Provided text:

U kijkt naar de website van NRC Handelsblad gedurende de periode 1995-2001. Bezoek ook de de huidige site.
24/7 Media Europe ad
N R C   H A N D E L S B L A D  -  R A D I O  &   T E L E V I S I E
NIEUWS  TEGENSPRAAK  SUPPLEMENT  DOSSIERS  ARCHIEF  ADVERTENTIES   SERVICE

 NIEUWSSELECTIE 
 KORT NIEUWS 
 RADIO & TELEVISIE 
 MEDIA 


S e l e c t i e


Televisie

Radio

B E E L D :
Winnen

Maarten Huygen
Het mooiste standbeeld vind ik de wagenmenner van Delphi en dan vooral zijn gezicht met die half vermoeide, nog in de wedstrijd zwevende overwinnaarstrekken. De jonge wagenmenner krijgt de beker maar zijn gedachten verkeren nog in de hitte van de strijd, de arena, het opwaaiende zand, de joelende menigte, de tjirpende krekels. Hij droomt een beetje na. Het zijn precies de gezichten die we dagelijks close-up krijgen te zien na de Tour de France. Lijkt me een aardig karweitje voor tv-schilder Klashorst.

Fietsen, zeker in de Tour, is zwaarder dan wagenmennen dus op en rond de neus van Erik Dekker zag ik gisteren vlak na zijn derde etappe- overwinning een paarse cirkel ontstaan, die zich langzaam uitbreidde in een steeds bleker gezicht. Er is vast een medische verklaring voor die Dekker niet graag zou horen. Tour-rennen doet me denken aan een klassiek Grieks verhaal over twee jonge mannen die de priesteres op een wagen naar de tempel moeten trekken. Het is zo heet en ze rennen zo hard dat ze eenmaal bij de tempel aangekomen dood neervallen. De dood verhoogt de feestvreugde in het dorp, want als je sterft in het span van een priesterwagen kom je goed terecht in het hiernamaals. De jonge mannen hadden om het in sporttaal uit te drukken "een perfecte prestatie neergezet" en alles wat daarna in het leven komt, kan alleen maar minder zijn, behalve een eervol verblijf op de Olympus, jong, gaaf en onverminkt. Zou de familie van de mannen gedeeld hebben in de hysterische feestvreugde?

Wielrenners worden tot zulke onmogelijke prestaties opgezweept als die twee jonge mannen, maar als er een sterft, is er algemene rouw. Een reeks onderzoeken en strafacties moet aantonen dat het zo niet hoorde. Maar het publiek, de renners en hun begeleiders hebben diezelfde verslaving aan onmogelijke topprestaties als de oude Grieken. Dat moet deze eentonige kijksport zo interessant maken voor grote massa's van hoofdzakelijk mannen die het meeste houden van eendimensionaal met de blik op oneindig op het doel afgaan. Als kind sprak ik mezelf toe als sportcommentator als ik vlak voor schooltijd met de fiets nog een flinke helling moest nemen.

Available data:
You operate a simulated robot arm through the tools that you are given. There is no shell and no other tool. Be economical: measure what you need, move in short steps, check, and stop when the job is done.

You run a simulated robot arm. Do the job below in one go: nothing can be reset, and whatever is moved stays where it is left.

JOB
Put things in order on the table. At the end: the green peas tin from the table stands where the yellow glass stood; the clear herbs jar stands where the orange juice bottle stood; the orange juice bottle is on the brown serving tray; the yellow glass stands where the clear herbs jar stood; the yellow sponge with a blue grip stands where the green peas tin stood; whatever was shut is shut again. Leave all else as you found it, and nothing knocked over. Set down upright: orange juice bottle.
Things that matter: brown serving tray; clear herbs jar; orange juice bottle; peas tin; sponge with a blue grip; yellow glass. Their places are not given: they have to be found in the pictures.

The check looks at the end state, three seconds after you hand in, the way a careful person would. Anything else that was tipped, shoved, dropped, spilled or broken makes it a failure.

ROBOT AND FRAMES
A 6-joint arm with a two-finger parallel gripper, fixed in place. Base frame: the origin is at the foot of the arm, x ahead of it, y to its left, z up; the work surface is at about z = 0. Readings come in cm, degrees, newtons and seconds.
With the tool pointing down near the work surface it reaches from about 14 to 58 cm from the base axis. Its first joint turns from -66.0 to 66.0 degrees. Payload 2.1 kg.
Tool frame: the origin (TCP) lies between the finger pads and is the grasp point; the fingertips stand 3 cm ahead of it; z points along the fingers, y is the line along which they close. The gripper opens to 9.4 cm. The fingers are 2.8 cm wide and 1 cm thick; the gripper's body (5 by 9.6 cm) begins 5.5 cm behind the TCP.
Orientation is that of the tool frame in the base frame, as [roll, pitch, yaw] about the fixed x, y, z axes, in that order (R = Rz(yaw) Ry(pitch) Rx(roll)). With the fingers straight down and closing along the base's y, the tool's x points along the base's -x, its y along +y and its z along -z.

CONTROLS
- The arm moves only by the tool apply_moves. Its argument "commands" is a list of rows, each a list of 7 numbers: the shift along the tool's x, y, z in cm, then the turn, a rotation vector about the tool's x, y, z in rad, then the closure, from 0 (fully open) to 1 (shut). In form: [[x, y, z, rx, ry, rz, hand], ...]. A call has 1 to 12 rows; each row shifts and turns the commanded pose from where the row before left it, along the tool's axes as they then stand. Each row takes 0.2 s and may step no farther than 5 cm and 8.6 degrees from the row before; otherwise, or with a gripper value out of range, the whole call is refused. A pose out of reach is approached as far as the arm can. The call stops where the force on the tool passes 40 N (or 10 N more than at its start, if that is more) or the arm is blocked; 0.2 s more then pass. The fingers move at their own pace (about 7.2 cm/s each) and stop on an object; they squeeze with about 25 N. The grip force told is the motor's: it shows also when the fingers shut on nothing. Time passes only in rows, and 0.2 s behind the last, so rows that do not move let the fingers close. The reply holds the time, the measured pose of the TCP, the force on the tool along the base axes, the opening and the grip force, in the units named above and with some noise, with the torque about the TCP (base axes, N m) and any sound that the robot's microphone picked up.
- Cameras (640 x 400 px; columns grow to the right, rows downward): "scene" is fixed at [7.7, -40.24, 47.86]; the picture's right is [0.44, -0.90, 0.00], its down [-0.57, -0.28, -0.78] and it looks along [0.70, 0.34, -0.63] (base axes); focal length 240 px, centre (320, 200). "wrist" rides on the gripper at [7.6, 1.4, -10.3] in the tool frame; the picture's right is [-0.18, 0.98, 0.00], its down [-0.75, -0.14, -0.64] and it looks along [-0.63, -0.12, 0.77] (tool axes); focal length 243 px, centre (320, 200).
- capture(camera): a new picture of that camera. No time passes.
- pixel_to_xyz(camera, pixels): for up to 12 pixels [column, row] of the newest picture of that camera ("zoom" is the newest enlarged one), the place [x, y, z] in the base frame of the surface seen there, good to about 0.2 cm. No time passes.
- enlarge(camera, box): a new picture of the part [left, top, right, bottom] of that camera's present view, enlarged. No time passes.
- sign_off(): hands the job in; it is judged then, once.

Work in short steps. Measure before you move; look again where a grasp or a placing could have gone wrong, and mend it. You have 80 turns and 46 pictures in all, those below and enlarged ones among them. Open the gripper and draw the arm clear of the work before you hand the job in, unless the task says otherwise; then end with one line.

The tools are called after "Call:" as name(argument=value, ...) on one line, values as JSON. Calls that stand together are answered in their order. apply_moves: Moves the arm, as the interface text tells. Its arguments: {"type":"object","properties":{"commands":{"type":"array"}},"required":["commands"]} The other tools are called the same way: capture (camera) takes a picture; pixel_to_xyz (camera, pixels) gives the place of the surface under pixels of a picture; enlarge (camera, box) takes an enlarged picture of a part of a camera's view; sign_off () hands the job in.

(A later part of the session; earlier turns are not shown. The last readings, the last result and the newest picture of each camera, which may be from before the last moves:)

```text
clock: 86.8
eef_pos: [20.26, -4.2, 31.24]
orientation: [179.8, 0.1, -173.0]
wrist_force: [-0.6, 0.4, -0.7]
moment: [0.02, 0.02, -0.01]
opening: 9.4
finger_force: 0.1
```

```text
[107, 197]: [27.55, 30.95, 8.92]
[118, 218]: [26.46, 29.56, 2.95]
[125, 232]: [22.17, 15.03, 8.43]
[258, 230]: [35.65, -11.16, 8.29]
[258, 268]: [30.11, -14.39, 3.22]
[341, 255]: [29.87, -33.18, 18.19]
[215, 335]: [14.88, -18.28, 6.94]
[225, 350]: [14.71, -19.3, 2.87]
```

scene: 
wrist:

Stated task: Provide the original wording of the provided text from "Maarten Huygen" as far as "voor tv-schilder Klashorst.".

Output below:
Maarten Huygen
Het mooiste standbeeld vind ik de wagenmenner van Delphi en dan vooral zijn gezicht met die half vermoeide, nog in de wedstrijd zwevende overwinnaarstrekken. De jonge wagenmenner krijgt de beker maar zijn gedachten verkeren nog in de hitte van de strijd, de arena, het opwaaiende zand, de joelende menigte, de tjirpende krekels. Hij droomt een beetje na. Het zijn precies de gezichten die we dagelijks close-up krijgen te zien na de Tour de France. Lijkt me een aardig karweitje voor tv-schilder Klashorst.